┌──

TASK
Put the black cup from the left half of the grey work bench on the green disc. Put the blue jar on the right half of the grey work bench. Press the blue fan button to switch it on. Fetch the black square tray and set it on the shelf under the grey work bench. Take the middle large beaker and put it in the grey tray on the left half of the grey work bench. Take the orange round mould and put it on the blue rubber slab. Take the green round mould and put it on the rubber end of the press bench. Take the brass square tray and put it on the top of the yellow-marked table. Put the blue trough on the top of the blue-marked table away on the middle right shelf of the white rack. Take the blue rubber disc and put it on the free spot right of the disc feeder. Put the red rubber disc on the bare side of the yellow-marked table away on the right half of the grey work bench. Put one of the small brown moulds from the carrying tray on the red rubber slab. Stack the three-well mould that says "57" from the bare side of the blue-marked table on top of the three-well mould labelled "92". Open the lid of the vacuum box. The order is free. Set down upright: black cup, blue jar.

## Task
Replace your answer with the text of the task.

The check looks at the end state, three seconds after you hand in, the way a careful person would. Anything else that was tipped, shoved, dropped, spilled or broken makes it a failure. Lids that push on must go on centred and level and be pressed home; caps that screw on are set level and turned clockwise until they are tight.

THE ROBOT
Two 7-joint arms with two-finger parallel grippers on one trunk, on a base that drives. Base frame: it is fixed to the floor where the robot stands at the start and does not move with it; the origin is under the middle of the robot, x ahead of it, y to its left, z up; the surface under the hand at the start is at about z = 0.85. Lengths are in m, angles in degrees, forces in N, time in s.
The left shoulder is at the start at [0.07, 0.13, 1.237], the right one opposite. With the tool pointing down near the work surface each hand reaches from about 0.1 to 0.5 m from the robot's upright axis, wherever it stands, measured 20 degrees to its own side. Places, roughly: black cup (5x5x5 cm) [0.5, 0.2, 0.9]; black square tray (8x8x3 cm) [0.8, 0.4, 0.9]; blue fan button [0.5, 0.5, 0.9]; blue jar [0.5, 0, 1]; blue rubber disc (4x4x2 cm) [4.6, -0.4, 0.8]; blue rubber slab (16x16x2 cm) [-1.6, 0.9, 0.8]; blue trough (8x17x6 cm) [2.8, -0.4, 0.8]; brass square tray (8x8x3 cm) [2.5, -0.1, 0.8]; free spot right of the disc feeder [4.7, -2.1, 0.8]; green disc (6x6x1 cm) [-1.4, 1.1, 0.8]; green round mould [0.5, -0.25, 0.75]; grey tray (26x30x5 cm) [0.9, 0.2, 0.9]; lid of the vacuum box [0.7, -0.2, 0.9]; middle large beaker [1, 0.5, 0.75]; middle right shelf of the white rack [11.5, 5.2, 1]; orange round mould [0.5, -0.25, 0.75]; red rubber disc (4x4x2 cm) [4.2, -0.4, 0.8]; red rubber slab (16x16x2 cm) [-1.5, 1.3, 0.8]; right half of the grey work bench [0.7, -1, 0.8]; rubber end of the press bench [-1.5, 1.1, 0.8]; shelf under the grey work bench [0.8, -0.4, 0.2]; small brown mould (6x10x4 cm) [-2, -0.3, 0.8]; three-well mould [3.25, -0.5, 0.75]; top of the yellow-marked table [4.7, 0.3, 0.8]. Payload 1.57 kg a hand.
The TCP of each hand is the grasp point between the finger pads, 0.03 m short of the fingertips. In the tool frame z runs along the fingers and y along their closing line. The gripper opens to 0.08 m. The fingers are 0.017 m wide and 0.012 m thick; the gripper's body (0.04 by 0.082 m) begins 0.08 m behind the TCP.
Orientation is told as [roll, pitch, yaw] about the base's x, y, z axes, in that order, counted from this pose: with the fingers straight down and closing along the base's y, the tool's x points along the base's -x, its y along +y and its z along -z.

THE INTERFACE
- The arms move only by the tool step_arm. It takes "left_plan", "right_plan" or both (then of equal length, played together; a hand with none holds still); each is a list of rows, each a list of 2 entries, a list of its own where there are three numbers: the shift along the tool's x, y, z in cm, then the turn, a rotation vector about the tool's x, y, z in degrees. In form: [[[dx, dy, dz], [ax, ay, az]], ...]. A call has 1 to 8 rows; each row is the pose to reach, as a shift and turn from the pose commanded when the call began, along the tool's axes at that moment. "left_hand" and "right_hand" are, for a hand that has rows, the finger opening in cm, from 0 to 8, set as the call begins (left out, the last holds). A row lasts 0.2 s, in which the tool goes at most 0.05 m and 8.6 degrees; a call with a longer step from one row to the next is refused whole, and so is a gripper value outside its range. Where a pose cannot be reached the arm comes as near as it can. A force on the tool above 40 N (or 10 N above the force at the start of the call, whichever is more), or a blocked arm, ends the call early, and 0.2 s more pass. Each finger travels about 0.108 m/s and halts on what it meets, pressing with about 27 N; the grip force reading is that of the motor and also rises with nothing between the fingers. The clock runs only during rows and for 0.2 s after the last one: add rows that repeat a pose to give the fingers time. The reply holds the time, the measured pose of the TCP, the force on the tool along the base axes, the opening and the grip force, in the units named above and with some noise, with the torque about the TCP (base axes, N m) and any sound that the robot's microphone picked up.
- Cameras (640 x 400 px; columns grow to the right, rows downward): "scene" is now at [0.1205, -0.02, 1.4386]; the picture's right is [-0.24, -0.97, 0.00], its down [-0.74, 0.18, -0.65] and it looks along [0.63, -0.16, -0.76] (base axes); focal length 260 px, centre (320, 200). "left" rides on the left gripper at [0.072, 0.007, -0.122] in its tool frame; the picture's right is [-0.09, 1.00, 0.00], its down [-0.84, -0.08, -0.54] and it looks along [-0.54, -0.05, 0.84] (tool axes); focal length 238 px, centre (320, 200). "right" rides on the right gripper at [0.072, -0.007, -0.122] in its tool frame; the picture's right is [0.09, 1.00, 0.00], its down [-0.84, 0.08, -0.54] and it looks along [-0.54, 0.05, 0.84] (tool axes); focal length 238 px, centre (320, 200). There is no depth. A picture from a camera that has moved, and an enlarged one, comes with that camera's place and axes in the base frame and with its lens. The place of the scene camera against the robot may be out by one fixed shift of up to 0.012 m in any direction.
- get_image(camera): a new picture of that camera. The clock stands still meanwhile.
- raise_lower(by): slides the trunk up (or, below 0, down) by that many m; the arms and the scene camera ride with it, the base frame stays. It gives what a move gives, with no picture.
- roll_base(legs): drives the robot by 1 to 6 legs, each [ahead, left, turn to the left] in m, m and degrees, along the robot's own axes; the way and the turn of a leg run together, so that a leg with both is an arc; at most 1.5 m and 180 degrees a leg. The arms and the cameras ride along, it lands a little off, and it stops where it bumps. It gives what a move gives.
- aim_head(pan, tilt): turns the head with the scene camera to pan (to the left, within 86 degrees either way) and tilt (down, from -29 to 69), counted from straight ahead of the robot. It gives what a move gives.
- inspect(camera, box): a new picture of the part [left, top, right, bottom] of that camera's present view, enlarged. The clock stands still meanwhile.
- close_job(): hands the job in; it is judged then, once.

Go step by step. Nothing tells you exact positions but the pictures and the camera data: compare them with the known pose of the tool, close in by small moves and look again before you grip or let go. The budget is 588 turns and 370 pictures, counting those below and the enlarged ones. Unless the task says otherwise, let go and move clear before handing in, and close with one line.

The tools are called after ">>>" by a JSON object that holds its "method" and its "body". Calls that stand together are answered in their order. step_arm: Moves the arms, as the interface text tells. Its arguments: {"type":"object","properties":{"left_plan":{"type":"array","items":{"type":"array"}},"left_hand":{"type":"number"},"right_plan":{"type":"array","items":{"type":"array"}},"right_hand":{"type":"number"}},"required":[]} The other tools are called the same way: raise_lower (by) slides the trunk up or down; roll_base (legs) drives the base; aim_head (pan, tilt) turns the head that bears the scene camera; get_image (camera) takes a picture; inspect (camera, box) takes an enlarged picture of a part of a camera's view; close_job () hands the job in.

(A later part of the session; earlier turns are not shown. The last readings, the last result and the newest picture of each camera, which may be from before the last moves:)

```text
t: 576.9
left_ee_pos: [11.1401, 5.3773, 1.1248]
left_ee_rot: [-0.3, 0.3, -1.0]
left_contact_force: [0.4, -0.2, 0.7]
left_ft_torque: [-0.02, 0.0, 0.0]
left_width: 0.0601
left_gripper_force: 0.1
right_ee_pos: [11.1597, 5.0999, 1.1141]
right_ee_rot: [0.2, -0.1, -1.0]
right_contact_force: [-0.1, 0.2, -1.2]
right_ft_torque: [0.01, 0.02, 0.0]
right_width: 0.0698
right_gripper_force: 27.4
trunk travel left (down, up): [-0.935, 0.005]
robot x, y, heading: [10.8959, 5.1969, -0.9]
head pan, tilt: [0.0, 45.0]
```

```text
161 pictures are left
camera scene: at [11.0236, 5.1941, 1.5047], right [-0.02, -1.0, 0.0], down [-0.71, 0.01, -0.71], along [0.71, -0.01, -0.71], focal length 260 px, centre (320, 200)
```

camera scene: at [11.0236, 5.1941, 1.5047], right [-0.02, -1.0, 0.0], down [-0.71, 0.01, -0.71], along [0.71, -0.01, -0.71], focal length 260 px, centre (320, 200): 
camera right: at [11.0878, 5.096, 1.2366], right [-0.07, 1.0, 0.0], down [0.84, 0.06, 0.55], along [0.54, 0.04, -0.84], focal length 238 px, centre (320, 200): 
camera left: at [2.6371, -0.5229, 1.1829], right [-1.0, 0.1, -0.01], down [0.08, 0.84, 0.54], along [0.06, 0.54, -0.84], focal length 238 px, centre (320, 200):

└──

■ Work instructions
What is wanted is an exact copy of the lines from the line containing "- get_image(camera): a" to the line containing "- close_job(): hands", both lines included, and of no other line. Give them as a Markdown table with the columns Index and Wording: a running number and the line, blank lines left out.

■ Solution to this task
| Index | Wording |
|---|---|
| 1 | - get_image(camera): a new picture of that camera. The clock stands still meanwhile. |
| 2 | - raise_lower(by): slides the trunk up (or, below 0, down) by that many m; the arms and the scene camera ride with it, the base frame stays. It gives what a move gives, with no picture. |
| 3 | - roll_base(legs): drives the robot by 1 to 6 legs, each [ahead, left, turn to the left] in m, m and degrees, along the robot's own axes; the way and the turn of a leg run together, so that a leg with both is an arc; at most 1.5 m and 180 degrees a leg. The arms and the cameras ride along, it lands a little off, and it stops where it bumps. It gives what a move gives. |
| 4 | - aim_head(pan, tilt): turns the head with the scene camera to pan (to the left, within 86 degrees either way) and tilt (down, from -29 to 69), counted from straight ahead of the robot. It gives what a move gives. |
| 5 | - inspect(camera, box): a new picture of the part [left, top, right, bottom] of that camera's present view, enlarged. The clock stands still meanwhile. |
| 6 | - close_job(): hands the job in; it is judged then, once. |